Secondly, the sheer logistics of this competition, to winnow out 10 finalists from 1,000 entrants, meant that the several days of rehearsing and polishing that were needed for these selected singers were simply not available. I spent some time with the 17 semi-finalists to help them with stage presentation and the tightening of songs, and I could see how committed and intense they were, and, very often, how talented, but they were newcomers and the audience should have given them that consideration.
Two final points: Despite what the “American Idol” approach may convey, it is a very rare thing for talent to ignite like snapping your fingers. When you see a Norah Jones or an Usher appear, apparently out of the blue, there are years of experience and hard work back of all that. Many of the GT&T performers are talented, but they remain beginners looking to find their artistic way and they need time, lots of time, to suss out what they are doing and how to do it. Indeed, on that very night, we saw several instances of a singer being lukewarm in one performance and being very impressive in his/her second rendition.
But the final point I want to make here, and the most important, is that as Guyanese we have to be more supportive of our own. One of the performers, perhaps in reaction to the boos, spontaneously commented at one point later in the show that all of the performers on stage that night were winners. I applauded, as did many others. It was true. I have seen that process, most of it requiring you to perform cold, with no backing, in front of seemingly impervious judges, leave grown people in tears. It is a tough task.
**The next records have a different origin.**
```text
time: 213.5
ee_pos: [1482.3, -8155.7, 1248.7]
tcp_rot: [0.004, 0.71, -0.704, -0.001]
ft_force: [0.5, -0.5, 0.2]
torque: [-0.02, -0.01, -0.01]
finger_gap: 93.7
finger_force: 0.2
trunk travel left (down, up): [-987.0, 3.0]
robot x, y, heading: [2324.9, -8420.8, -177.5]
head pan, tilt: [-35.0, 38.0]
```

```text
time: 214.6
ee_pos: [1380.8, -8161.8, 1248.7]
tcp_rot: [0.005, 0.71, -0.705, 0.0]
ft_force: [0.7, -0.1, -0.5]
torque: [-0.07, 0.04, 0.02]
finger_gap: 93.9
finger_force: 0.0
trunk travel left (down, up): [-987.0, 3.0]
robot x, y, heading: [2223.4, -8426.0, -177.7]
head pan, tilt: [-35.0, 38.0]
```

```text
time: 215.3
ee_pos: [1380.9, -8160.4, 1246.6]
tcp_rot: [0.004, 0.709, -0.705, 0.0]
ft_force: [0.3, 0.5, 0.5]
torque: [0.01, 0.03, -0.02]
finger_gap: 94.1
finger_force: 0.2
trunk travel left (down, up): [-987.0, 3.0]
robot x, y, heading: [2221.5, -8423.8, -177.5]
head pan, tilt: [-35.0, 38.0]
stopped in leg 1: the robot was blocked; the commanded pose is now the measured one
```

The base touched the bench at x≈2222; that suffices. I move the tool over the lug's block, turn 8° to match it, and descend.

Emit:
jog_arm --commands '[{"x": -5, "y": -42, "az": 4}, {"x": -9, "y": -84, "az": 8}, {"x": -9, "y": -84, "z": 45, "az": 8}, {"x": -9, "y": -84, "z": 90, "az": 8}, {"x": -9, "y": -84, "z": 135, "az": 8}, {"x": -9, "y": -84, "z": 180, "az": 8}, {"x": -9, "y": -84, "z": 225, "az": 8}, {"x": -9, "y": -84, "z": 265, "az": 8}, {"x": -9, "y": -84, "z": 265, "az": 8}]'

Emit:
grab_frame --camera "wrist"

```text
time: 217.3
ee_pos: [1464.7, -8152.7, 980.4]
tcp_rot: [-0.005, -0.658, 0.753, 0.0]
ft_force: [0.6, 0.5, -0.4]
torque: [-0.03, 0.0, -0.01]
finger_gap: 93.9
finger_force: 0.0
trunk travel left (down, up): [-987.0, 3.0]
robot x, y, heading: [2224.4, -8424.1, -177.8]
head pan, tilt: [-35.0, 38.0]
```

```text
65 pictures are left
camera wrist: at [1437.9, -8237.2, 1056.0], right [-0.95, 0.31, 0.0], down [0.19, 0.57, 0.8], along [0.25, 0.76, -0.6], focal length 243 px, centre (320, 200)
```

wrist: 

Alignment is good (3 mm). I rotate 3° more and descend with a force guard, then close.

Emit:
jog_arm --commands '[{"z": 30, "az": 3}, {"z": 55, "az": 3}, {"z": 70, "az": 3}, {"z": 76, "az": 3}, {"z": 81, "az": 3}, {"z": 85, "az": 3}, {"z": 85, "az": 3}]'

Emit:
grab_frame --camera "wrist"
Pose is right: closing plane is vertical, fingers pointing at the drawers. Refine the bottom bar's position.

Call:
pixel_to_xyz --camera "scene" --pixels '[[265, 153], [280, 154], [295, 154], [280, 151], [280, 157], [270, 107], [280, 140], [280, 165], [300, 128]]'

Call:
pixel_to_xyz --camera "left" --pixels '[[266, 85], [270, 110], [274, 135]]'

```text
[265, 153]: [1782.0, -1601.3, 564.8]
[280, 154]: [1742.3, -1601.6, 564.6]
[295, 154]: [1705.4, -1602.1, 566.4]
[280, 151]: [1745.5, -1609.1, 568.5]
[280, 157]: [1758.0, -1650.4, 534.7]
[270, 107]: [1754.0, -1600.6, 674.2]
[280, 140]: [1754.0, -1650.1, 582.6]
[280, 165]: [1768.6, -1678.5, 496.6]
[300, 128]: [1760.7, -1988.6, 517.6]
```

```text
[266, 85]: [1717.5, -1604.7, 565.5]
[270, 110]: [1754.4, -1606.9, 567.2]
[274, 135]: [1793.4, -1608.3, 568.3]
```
Perhaps an influence at play here was that American talent show where people who are manifestly bad come on stage and the audience boos them. First of all, that scenario in that particularly banal television programme is planned. The performers are chosen precisely because they are terrible, and the audience is actually encouraged to boo them. It’s American “entertainment”, folks, but it’s a pathetic practice and, anyway, why do we feel we have to copy whatever comes out of America? If you watch that country, especially of late, there are a lot of things there we shouldn’t emulate, and this is one of them.
I was offended by the booing because I know how much effort and sweat and tears went into those young people coming out there and trying to win us over. I was involved a bit behind the scenes with this talent search, and I know how hard the people involved here from GT&T, like Renatha Exeter, were straining to get this thing right. I know how committed the production crew of Dexter Pembroke and Gareth Daley were. I know how much Gem Madhoo-Nascimento was resorting to Tylenol. I know of the late nights with Darnley Major in the recording studio, and the efforts of the Heat Wave backing band to learn almost 30 songs in two days, and play them live, without backing tracks or sequencers. And I bled for these young performers going through that elimination grind.
During my turn on stage I didn’t say anything about the booing, and I regret that. I should have taken time to say to the crowd, “These are your people, reaching for the stars, trying to make a light shine for them. It’s a difficult road, and they need a lot of support to stay on it. As Guyanese we should be giving them support. If one of these performers makes it, we will be the first to claim them as Guyanese, so try and encourage them in the early going. Save your boos for the people who dump garbage in the gutter, or speed on the highway, or beat up women.”
In retrospect, if I had spoken out I might have gotten hit with some boos, as well, but that’s okay. I’ve been in this game for over 40 years and I can deal with that. Those young people on Thursday, taking that first tentative step, didn’t deserve the treatment that crowd gave them. I have written and said on many occasions, here and abroad, how proud I am of my Guyanese people.
Thursday night, sitting in the Cultural Centre, hearing those early boos, I was ashamed.